***** Source data *****

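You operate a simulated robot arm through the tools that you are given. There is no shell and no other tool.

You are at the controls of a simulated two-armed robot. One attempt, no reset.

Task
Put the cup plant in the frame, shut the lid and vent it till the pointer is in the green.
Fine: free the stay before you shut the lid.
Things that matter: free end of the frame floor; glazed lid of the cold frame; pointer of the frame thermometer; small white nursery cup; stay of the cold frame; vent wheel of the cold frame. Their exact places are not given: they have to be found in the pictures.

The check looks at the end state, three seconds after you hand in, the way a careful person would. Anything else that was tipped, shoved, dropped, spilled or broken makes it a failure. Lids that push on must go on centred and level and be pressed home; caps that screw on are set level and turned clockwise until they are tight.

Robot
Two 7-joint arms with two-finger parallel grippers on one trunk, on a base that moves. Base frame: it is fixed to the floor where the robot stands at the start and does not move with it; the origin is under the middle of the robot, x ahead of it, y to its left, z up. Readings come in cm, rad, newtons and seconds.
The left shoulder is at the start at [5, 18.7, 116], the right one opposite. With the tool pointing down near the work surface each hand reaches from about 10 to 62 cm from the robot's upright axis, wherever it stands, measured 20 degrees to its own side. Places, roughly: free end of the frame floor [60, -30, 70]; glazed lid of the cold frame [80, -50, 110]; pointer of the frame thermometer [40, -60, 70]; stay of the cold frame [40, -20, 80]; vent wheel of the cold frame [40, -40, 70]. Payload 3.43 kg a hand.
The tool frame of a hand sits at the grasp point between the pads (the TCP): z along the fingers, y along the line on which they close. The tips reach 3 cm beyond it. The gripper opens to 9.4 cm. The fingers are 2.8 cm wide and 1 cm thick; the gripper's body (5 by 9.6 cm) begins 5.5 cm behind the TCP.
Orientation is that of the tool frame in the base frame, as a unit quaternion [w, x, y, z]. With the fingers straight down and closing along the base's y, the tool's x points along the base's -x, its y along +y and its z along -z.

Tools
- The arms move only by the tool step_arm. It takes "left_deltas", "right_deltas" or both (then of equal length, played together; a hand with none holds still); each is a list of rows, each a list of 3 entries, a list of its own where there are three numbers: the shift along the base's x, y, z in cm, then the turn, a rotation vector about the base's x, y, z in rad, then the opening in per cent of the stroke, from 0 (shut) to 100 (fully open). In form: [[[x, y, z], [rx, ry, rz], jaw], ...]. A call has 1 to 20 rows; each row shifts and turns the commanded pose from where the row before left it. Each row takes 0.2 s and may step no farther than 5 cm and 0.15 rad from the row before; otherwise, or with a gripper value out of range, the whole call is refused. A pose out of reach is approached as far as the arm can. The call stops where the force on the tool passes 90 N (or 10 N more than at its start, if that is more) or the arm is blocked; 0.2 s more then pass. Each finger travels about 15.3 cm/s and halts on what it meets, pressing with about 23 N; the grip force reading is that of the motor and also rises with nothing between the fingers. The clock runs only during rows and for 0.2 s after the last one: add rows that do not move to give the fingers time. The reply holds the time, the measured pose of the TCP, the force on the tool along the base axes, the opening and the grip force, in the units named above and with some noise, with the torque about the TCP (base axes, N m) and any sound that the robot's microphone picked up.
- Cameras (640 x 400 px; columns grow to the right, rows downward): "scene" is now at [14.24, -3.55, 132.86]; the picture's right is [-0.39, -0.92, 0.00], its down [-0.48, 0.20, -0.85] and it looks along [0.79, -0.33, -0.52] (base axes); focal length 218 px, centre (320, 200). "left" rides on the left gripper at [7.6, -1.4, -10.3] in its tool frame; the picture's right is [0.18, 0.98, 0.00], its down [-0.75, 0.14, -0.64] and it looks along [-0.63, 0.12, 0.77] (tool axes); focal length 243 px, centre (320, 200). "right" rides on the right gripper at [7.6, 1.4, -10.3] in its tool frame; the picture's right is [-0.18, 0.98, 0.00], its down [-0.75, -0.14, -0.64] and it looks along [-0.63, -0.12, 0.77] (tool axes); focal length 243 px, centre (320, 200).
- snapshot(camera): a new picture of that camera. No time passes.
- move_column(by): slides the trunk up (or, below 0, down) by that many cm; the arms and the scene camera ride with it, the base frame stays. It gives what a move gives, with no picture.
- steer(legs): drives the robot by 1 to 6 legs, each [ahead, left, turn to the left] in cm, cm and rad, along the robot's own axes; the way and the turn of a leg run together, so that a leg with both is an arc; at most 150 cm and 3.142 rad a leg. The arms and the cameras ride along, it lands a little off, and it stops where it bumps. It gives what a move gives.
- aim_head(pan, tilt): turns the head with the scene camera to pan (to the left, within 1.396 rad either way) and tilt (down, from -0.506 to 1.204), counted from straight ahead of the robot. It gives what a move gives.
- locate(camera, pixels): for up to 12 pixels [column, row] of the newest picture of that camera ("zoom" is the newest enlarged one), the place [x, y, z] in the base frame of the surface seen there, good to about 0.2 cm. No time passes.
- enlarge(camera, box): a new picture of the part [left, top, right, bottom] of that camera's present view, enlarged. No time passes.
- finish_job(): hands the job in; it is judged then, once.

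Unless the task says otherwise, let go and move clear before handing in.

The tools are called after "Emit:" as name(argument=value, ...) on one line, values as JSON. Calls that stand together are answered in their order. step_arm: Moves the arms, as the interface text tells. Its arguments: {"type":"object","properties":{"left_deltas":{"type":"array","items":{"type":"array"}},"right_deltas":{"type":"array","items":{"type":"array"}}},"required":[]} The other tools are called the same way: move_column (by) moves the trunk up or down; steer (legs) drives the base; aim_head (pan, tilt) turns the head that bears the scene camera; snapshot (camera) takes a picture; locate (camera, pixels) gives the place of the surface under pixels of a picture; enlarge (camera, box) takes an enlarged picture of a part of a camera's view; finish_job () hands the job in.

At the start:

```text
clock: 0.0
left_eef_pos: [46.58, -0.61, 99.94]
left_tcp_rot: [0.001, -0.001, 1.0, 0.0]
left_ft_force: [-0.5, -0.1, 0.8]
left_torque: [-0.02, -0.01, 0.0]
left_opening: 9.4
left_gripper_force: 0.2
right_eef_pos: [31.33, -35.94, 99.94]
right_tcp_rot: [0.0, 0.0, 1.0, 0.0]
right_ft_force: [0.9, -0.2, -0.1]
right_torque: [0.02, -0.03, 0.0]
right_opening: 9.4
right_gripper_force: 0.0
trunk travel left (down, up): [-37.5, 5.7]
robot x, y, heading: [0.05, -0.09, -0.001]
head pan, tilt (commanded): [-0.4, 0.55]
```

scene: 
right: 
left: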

*****

== What to produce ==
Give back each line above precisely as it stands.

== Written solution ==
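You operate a simulated robot arm through the tools that you are given. There is no shell and no other tool.

You are at the controls of a simulated two-armed robot. One attempt, no reset.

Task
Put the cup plant in the frame, shut the lid and vent it till the pointer is in the green.
Fine: free the stay before you shut the lid.
Things that matter: free end of the frame floor; glazed lid of the cold frame; pointer of the frame thermometer; small white nursery cup; stay of the cold frame; vent wheel of the cold frame. Their exact places are not given: they have to be found in the pictures.

The check looks at the end state, three seconds after you hand in, the way a careful person would. Anything else that was tipped, shoved, dropped, spilled or broken makes it a failure. Lids that push on must go on centred and level and be pressed home; caps that screw on are set level and turned clockwise until they are tight.

Robot
Two 7-joint arms with two-finger parallel grippers on one trunk, on a base that moves. Base frame: it is fixed to the floor where the robot stands at the start and does not move with it; the origin is under the middle of the robot, x ahead of it, y to its left, z up. Readings come in cm, rad, newtons and seconds.
The left shoulder is at the start at [5, 18.7, 116], the right one opposite. With the tool pointing down near the work surface each hand reaches from about 10 to 62 cm from the robot's upright axis, wherever it stands, measured 20 degrees to its own side. Places, roughly: free end of the frame floor [60, -30, 70]; glazed lid of the cold frame [80, -50, 110]; pointer of the frame thermometer [40, -60, 70]; stay of the cold frame [40, -20, 80]; vent wheel of the cold frame [40, -40, 70]. Payload 3.43 kg a hand.
The tool frame of a hand sits at the grasp point between the pads (the TCP): z along the fingers, y along the line on which they close. The tips reach 3 cm beyond it. The gripper opens to 9.4 cm. The fingers are 2.8 cm wide and 1 cm thick; the gripper's body (5 by 9.6 cm) begins 5.5 cm behind the TCP.
Orientation is that of the tool frame in the base frame, as a unit quaternion [w, x, y, z]. With the fingers straight down and closing along the base's y, the tool's x points along the base's -x, its y along +y and its z along -z.

Tools
- The arms move only by the tool step_arm. It takes "left_deltas", "right_deltas" or both (then of equal length, played together; a hand with none holds still); each is a list of rows, each a list of 3 entries, a list of its own where there are three numbers: the shift along the base's x, y, z in cm, then the turn, a rotation vector about the base's x, y, z in rad, then the opening in per cent of the stroke, from 0 (shut) to 100 (fully open). In form: [[[x, y, z], [rx, ry, rz], jaw], ...]. A call has 1 to 20 rows; each row shifts and turns the commanded pose from where the row before left it. Each row takes 0.2 s and may step no farther than 5 cm and 0.15 rad from the row before; otherwise, or with a gripper value out of range, the whole call is refused. A pose out of reach is approached as far as the arm can. The call stops where the force on the tool passes 90 N (or 10 N more than at its start, if that is more) or the arm is blocked; 0.2 s more then pass. Each finger travels about 15.3 cm/s and halts on what it meets, pressing with about 23 N; the grip force reading is that of the motor and also rises with nothing between the fingers. The clock runs only during rows and for 0.2 s after the last one: add rows that do not move to give the fingers time. The reply holds the time, the measured pose of the TCP, the force on the tool along the base axes, the opening and the grip force, in the units named above and with some noise, with the torque about the TCP (base axes, N m) and any sound that the robot's microphone picked up.
- Cameras (640 x 400 px; columns grow to the right, rows downward): "scene" is now at [14.24, -3.55, 132.86]; the picture's right is [-0.39, -0.92, 0.00], its down [-0.48, 0.20, -0.85] and it looks along [0.79, -0.33, -0.52] (base axes); focal length 218 px, centre (320, 200). "left" rides on the left gripper at [7.6, -1.4, -10.3] in its tool frame; the picture's right is [0.18, 0.98, 0.00], its down [-0.75, 0.14, -0.64] and it looks along [-0.63, 0.12, 0.77] (tool axes); focal length 243 px, centre (320, 200). "right" rides on the right gripper at [7.6, 1.4, -10.3] in its tool frame; the picture's right is [-0.18, 0.98, 0.00], its down [-0.75, -0.14, -0.64] and it looks along [-0.63, -0.12, 0.77] (tool axes); focal length 243 px, centre (320, 200).
- snapshot(camera): a new picture of that camera. No time passes.
- move_column(by): slides the trunk up (or, below 0, down) by that many cm; the arms and the scene camera ride with it, the base frame stays. It gives what a move gives, with no picture.
- steer(legs): drives the robot by 1 to 6 legs, each [ahead, left, turn to the left] in cm, cm and rad, along the robot's own axes; the way and the turn of a leg run together, so that a leg with both is an arc; at most 150 cm and 3.142 rad a leg. The arms and the cameras ride along, it lands a little off, and it stops where it bumps. It gives what a move gives.
- aim_head(pan, tilt): turns the head with the scene camera to pan (to the left, within 1.396 rad either way) and tilt (down, from -0.506 to 1.204), counted from straight ahead of the robot. It gives what a move gives.
- locate(camera, pixels): for up to 12 pixels [column, row] of the newest picture of that camera ("zoom" is the newest enlarged one), the place [x, y, z] in the base frame of the surface seen there, good to about 0.2 cm. No time passes.
- enlarge(camera, box): a new picture of the part [left, top, right, bottom] of that camera's present view, enlarged. No time passes.
- finish_job(): hands the job in; it is judged then, once.

Unless the task says otherwise, let go and move clear before handing in.

The tools are called after "Emit:" as name(argument=value, ...) on one line, values as JSON. Calls that stand together are answered in their order. step_arm: Moves the arms, as the interface text tells. Its arguments: {"type":"object","properties":{"left_deltas":{"type":"array","items":{"type":"array"}},"right_deltas":{"type":"array","items":{"type":"array"}}},"required":[]} The other tools are called the same way: move_column (by) moves the trunk up or down; steer (legs) drives the base; aim_head (pan, tilt) turns the head that bears the scene camera; snapshot (camera) takes a picture; locate (camera, pixels) gives the place of the surface under pixels of a picture; enlarge (camera, box) takes an enlarged picture of a part of a camera's view; finish_job () hands the job in.

At the start:

```text
clock: 0.0
left_eef_pos: [46.58, -0.61, 99.94]
left_tcp_rot: [0.001, -0.001, 1.0, 0.0]
left_ft_force: [-0.5, -0.1, 0.8]
left_torque: [-0.02, -0.01, 0.0]
left_opening: 9.4
left_gripper_force: 0.2
right_eef_pos: [31.33, -35.94, 99.94]
right_tcp_rot: [0.0, 0.0, 1.0, 0.0]
right_ft_force: [0.9, -0.2, -0.1]
right_torque: [0.02, -0.03, 0.0]
right_opening: 9.4
right_gripper_force: 0.0
trunk travel left (down, up): [-37.5, 5.7]
robot x, y, heading: [0.05, -0.09, -0.001]
head pan, tilt (commanded): [-0.4, 0.55]
```

scene: 
right: 
left: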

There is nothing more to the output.